Added Cseh, "I saw Lochte was going (slower) and I tried to do everything to go better than Phelps, but I don't have enough power for that."

No one does.

Phelps touched the wall and spun around so quickly to see his time that he bumped his head. He pumped both arms in the air, and quickly spotted his mother and two sisters in the massive stands at the Water Cube.

He then looked the other way, where Bush was waving his American flag, accompanied by the first lady, their daughter Barbara and his father, former President George H.W. Bush.

"I looked up and he waved the flag and nodded his head," Phelps said. "That was a pretty cool feeling to have the president say congratulations and have him in the crowd."

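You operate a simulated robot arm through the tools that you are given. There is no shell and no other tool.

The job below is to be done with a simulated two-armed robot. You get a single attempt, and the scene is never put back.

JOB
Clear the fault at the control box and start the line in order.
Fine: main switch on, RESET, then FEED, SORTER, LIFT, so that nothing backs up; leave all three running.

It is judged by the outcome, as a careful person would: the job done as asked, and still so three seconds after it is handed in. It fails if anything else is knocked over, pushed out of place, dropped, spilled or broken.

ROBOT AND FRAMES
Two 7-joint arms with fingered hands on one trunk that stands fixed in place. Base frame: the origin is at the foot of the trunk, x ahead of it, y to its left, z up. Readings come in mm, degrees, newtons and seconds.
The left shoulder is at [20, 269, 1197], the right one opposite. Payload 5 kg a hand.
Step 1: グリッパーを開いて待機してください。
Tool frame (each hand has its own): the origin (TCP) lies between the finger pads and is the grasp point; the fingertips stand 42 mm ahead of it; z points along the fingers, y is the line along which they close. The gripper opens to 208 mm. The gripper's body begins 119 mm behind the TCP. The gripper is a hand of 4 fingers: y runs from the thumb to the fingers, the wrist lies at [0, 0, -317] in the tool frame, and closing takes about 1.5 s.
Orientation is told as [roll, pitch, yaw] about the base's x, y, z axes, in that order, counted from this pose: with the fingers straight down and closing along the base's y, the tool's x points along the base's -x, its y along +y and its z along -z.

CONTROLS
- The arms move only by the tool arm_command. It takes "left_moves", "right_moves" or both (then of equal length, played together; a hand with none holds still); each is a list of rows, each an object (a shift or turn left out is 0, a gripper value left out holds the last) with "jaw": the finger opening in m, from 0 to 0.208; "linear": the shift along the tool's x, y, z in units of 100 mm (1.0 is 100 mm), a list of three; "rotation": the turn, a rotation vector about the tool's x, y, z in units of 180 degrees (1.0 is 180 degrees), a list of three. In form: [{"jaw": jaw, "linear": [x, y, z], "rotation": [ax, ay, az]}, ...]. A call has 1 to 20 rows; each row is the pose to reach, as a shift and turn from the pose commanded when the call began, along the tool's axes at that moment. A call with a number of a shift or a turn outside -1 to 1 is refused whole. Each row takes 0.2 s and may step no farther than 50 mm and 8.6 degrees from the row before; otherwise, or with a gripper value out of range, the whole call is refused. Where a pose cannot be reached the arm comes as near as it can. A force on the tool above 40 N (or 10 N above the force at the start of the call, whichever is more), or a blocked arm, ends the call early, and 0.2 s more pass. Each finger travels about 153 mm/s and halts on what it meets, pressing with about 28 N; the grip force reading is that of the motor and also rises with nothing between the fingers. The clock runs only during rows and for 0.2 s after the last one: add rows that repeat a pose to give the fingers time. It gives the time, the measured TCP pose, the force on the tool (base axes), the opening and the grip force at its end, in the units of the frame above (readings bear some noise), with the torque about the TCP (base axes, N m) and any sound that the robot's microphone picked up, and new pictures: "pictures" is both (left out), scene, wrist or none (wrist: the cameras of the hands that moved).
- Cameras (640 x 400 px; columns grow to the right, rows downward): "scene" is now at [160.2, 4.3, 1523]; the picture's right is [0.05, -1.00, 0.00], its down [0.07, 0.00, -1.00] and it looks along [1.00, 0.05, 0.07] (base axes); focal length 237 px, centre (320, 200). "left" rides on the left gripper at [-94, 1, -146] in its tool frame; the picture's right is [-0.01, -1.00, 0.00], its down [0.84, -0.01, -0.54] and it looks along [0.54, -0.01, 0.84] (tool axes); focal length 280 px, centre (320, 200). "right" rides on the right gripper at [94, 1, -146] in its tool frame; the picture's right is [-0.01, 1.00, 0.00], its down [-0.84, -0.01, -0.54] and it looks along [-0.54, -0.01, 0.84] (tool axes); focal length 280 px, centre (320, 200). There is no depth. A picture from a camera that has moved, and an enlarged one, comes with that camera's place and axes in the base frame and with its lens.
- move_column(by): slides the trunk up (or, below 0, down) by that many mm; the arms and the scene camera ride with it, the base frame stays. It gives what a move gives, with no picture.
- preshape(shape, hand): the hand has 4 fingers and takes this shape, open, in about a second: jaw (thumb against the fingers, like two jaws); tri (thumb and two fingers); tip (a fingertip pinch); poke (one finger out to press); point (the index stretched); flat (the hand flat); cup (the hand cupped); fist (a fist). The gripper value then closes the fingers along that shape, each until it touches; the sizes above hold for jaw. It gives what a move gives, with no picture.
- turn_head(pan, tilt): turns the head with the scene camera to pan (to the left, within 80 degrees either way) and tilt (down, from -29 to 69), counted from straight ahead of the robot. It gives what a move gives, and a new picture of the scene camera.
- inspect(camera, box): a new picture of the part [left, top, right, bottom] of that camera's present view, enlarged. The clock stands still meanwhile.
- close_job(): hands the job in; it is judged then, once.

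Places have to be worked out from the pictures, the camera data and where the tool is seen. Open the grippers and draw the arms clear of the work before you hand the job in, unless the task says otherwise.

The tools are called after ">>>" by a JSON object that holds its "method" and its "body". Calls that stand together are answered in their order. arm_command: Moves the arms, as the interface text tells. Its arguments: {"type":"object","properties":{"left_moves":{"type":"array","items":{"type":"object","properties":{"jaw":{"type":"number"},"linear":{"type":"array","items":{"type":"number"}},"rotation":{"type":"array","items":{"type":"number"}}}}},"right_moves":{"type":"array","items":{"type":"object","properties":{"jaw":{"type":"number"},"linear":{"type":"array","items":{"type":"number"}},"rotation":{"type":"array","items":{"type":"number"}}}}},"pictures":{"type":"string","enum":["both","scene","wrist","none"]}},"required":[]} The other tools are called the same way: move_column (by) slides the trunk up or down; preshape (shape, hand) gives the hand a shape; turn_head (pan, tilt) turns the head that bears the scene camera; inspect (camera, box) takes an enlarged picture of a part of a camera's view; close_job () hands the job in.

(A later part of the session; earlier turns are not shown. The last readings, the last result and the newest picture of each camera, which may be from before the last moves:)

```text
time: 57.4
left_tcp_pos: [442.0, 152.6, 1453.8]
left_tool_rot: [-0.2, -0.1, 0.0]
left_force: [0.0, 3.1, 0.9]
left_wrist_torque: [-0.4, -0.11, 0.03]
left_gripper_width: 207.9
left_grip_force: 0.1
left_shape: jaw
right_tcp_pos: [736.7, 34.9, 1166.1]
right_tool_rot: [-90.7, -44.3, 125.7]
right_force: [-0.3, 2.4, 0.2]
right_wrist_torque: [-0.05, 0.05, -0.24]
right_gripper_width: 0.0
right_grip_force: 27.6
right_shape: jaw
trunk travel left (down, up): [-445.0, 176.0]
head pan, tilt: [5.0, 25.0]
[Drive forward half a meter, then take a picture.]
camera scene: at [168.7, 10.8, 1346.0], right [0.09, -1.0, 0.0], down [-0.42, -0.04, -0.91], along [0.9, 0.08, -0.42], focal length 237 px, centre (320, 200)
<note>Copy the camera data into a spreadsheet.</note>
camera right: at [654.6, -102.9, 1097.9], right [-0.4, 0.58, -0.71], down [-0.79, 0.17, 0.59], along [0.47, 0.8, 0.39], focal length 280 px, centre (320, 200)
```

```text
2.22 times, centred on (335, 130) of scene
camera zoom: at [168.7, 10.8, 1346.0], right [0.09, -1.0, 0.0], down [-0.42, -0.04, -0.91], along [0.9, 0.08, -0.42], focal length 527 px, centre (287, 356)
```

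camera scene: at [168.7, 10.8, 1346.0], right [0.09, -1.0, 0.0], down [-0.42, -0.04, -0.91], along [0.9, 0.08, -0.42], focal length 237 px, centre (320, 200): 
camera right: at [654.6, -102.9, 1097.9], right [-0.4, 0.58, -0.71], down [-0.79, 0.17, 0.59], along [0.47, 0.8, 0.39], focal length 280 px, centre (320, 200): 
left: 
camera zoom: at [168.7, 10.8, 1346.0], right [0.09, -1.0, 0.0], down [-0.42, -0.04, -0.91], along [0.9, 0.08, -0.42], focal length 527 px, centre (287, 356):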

On the medal stand, Phelps' eyes watered as the U.S. flag was raised to the rafters. The only glitch came during the playing of the "Star-Spangled Banner," which cut off a few seconds before the end, cracking up Phelps.

Lochte, who thought he could give Phelps a run for the gold, was blown out by the world's greatest swimmer.

"I did everything I could, so that's all I can ask for," Lochte said. "That was amazing. Setting another world record, you can't ask for anything else. That was a great way to start off the meet for USA."